Robert M. Gates

#DUH — Key to Boy Scouts story is located in pews, pulpits and debates on doctrine

When I was growing up in Port Arthur, Texas -- certainly one of the most racially divided cities in America -- one of the primary forces for change was the Boy Scouts of America. My father was the pastor of an inner-city Southern Baptist congregation and working with children in the neighborhoods around our church was one of his priorities.

As you can imagine, some of the people in church pews in the late 1960s didn't share his perspectives on that issue. My father did what he could.

Thus, there was a simple reality: Look at a church's Boy Scouts troop and it told you quite a bit about the leadership of that church, as opposed to the policies of the Boy Scouts.

That's why I was interested, to say the least, in the following passage in the recent Washington Post story about the remarks by Boy Scouts of America President Robert M. Gates in which he urged the organization to reconsider its ban on openly gay Scout leaders.

... Steeped in tradition as they were, the Boy Scouts often struggled to handle change. Though the Girl Scouts formally banned segregation of its troops the 1950s -- prompting the Rev.

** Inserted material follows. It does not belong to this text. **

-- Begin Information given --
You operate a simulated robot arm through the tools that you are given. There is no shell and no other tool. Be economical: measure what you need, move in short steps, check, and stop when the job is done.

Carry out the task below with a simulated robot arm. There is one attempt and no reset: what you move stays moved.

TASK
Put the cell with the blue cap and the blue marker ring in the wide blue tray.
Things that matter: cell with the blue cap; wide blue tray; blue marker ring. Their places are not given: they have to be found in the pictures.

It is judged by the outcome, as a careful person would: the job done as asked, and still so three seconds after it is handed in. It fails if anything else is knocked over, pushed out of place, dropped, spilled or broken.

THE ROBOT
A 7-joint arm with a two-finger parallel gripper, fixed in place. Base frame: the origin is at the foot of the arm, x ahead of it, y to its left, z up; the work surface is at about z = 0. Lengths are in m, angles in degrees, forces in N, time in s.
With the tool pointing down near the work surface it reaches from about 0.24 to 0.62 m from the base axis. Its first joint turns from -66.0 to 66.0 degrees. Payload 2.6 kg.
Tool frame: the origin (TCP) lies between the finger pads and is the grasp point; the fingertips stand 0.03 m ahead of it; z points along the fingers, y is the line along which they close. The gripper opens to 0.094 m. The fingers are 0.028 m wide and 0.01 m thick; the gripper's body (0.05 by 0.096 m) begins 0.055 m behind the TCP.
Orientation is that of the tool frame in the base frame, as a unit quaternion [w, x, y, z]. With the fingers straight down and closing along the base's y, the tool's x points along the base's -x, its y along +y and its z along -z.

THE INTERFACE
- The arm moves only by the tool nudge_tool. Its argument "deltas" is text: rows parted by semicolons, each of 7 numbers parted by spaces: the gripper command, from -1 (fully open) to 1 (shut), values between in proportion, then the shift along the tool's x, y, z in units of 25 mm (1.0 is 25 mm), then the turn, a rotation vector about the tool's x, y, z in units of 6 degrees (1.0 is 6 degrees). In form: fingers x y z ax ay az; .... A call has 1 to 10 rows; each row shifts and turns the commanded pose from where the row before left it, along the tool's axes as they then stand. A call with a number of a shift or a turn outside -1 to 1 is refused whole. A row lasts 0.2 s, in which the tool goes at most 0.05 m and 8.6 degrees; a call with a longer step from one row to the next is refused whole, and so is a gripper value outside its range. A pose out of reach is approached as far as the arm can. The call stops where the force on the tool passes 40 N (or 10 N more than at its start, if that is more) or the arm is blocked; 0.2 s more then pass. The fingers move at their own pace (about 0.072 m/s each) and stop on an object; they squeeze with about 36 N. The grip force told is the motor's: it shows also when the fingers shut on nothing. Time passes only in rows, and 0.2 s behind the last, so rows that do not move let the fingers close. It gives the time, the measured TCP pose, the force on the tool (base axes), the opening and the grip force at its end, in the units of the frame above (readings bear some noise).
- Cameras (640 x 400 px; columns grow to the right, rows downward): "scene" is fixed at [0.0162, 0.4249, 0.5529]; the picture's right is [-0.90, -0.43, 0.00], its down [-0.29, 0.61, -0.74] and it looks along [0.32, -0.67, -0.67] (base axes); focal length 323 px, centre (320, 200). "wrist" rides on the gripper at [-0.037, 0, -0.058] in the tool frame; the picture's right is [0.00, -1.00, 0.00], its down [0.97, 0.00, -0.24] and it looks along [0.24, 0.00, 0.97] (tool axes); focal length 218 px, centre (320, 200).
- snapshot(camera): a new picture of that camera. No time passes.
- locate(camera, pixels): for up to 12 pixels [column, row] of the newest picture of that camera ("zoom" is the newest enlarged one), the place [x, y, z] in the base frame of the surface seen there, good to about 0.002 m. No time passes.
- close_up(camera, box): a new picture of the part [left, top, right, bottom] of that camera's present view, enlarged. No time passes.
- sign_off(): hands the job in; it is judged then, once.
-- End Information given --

Martin Luther King Jr. to call the group “a force for desegregation” -- the last Boy Scout troop wasn’t integrated until 1974, according to NPR. ...

And unlike the Boy Scouts of America, from the beginning the Girl Scouts declared themselves to be “non-sectarian in practice as well as theory.” In 1993, when a prospective member protested the phrase “serve God” in the Girl Scout Promise, the organization ruled that members could substitute whatever phrase fit their beliefs. The Girl Scouts have never had a policy on homosexual members and have admitted transgender members since 2011.

The Boy Scouts, on the other hand, have long been inextricably tied to tradition and religion. The Scout’s oath pledges boys to “do my duty to God and my country and to obey the Scout Law; to help other people at all times; to keep myself physically strong, mentally awake, and morally straight.” A 2011 study of messaging in the Girl Scout and Boy Scout handbooks found that the Boy Scouts handbook relied on “organizational scripts” rather than autonomy and critical thinking, promoting “an assertive heteronormative masculinity.” Meanwhile, more than 70 percent of all troops are chartered to faith-based organizations, most of them Christian.

It doesn't take a doctorate in gender studies to find good and evil in that paragraph.